First: an apology. When I wrote in yesterday's column that "according to the government's own forecasts, the city's population is set to increase by some 484,000 souls over the next 10 years", I was looking at an old set of figures.
In its latest projection, released in July last year, the government actually forecasts that Hong Kong's population will grow by 593,000 between now and the middle of 2023.
Based on the government's figure for the current number of households in the city, and factoring in the expected shrinkage in average household size between now and 2023, this population forecast implies the number of households in the city will grow by 376,500 over the next 10 years.
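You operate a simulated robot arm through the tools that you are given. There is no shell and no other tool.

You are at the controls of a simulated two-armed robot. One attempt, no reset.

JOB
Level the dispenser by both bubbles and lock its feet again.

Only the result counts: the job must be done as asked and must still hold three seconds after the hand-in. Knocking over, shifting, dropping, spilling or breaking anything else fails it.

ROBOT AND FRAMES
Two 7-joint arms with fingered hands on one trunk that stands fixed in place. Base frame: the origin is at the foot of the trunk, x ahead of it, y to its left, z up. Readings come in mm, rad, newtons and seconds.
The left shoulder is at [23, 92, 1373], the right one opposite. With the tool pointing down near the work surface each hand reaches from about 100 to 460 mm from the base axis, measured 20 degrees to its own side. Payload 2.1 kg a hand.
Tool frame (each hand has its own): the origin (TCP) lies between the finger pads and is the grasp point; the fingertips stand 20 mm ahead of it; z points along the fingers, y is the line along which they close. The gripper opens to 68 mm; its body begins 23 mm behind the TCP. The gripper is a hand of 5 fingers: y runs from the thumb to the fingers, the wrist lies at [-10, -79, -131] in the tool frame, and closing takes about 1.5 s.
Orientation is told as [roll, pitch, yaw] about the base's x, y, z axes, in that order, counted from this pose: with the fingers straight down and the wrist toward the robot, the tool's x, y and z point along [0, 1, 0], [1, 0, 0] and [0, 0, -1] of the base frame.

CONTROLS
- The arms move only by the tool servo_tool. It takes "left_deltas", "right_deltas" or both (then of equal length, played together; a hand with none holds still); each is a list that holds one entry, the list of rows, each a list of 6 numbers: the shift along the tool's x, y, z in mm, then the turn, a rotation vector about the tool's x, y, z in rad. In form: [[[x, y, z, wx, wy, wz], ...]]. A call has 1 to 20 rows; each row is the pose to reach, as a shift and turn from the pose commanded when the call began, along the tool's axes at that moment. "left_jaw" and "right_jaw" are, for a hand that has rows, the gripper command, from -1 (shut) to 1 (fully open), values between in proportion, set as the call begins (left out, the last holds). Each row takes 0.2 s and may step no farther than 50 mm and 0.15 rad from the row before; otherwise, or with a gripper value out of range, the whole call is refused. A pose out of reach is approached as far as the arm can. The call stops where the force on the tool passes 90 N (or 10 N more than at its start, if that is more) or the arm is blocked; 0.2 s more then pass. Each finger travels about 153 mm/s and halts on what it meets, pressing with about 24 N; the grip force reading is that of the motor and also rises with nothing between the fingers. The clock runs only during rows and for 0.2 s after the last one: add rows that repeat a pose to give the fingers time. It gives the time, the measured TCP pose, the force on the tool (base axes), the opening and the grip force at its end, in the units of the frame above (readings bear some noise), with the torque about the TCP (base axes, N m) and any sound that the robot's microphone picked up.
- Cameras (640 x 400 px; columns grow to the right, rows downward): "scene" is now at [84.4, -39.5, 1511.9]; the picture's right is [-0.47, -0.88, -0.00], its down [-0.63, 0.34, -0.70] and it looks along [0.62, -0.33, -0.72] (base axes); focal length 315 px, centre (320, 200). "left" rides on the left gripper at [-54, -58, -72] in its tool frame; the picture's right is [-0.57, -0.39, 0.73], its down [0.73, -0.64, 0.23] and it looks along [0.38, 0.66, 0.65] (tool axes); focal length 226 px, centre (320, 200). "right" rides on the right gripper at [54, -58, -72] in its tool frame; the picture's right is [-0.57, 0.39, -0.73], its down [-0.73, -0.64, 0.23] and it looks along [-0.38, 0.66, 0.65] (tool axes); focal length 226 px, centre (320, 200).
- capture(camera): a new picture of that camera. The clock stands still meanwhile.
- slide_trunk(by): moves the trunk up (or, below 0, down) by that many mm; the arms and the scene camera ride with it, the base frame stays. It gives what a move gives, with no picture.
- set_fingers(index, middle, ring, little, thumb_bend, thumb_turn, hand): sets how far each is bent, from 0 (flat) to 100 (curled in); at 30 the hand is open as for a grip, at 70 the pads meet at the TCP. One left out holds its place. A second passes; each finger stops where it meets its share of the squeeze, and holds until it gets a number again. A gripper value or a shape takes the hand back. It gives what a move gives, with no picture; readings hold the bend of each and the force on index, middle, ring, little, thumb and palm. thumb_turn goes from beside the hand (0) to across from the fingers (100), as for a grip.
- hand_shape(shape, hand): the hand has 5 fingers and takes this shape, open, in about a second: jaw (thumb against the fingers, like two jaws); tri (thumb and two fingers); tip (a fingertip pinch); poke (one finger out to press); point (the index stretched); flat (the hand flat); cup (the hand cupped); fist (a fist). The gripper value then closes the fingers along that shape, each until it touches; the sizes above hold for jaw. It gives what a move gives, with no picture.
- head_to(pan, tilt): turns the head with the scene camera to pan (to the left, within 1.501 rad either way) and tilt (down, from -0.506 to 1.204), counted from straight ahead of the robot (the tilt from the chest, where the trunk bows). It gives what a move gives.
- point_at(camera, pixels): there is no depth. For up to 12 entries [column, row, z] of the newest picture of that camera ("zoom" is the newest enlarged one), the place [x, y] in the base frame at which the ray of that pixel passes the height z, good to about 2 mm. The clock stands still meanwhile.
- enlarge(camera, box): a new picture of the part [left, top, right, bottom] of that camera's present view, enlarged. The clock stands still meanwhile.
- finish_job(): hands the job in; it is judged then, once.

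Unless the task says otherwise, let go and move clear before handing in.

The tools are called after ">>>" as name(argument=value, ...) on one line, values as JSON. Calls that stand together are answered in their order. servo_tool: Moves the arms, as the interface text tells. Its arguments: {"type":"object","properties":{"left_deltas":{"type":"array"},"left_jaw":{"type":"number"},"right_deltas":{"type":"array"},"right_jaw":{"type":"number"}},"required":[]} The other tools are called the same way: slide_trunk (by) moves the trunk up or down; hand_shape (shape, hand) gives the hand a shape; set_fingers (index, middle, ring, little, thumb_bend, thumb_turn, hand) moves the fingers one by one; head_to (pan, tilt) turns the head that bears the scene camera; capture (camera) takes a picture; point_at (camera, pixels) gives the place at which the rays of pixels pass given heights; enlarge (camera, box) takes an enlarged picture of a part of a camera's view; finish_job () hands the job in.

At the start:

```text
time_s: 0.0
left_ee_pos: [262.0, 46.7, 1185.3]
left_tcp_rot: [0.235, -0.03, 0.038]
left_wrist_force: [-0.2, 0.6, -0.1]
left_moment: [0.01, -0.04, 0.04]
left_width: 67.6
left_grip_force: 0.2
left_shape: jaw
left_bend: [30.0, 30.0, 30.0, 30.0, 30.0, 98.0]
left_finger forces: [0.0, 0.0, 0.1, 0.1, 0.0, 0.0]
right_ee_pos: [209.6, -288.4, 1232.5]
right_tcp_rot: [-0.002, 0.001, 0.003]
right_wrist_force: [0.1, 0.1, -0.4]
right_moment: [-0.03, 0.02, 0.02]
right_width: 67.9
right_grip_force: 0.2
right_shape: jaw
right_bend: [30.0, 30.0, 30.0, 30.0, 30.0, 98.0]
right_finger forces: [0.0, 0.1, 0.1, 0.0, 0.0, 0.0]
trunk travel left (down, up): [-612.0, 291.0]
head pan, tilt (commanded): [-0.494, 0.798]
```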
If we assume that Hong Kong continues to demolish old flats at the rate of about 3,000 a year, and that there are an additional 60,000 households living in sub-standard conditions that need to be rehoused, then the total demand for new flats over the next 10 years will come to 466,500, which is pretty close to the government's 470,000 estimate.
Except for one thing: there is an enormous problem with the government's projections.
When the government says the city's population will rise by 593,000 by 2023, it doesn't expect Hongkongers to get busy making babies.
According to the official forecast, natural population growth as births exceed deaths will only result in an increase of 106,000.
The rest of the population increase - 487,000 - the government assumes will come from immigration.
That equates to an average net immigration rate of more than 48,500 a year.
Clearly the government is assuming that mainland relatives of Hong Kong residents will make full use of their annual immigration quota of 54,750, while it expects very few Hongkongers to emigrate.
But the government's assumptions look deeply flawed.
Far from attracting net immigration last year, Hong Kong actually saw a net outflow of almost 4,000 people.
Overall, over the past 10 years, net immigrants into the city have numbered on average fewer than 12,600 a year - a quarter of the number the government is projecting in the future (see the first chart).
If we assume that net immigration actually continues at the same average annual pace over the next 10 years as over the past 10, we get a very different picture of Hong Kong's population growth.
Far from increasing by 593,000 as the government predicts, the city's population will grow by just 232,000 - less than half as much (see the second chart).
This smaller number implies a slower household formation rate, with fewer than 250,000 new households needing housing.
Factor in the same demolition rate and the same rehousing programme, and Hong Kong's total demand for new homes over the next 10 years will come to about 337,000.
As Monitor argued yesterday, that's far short of the 470,000 flats the government wants to build - and certainly not nearly enough to justify building on the city's country parks.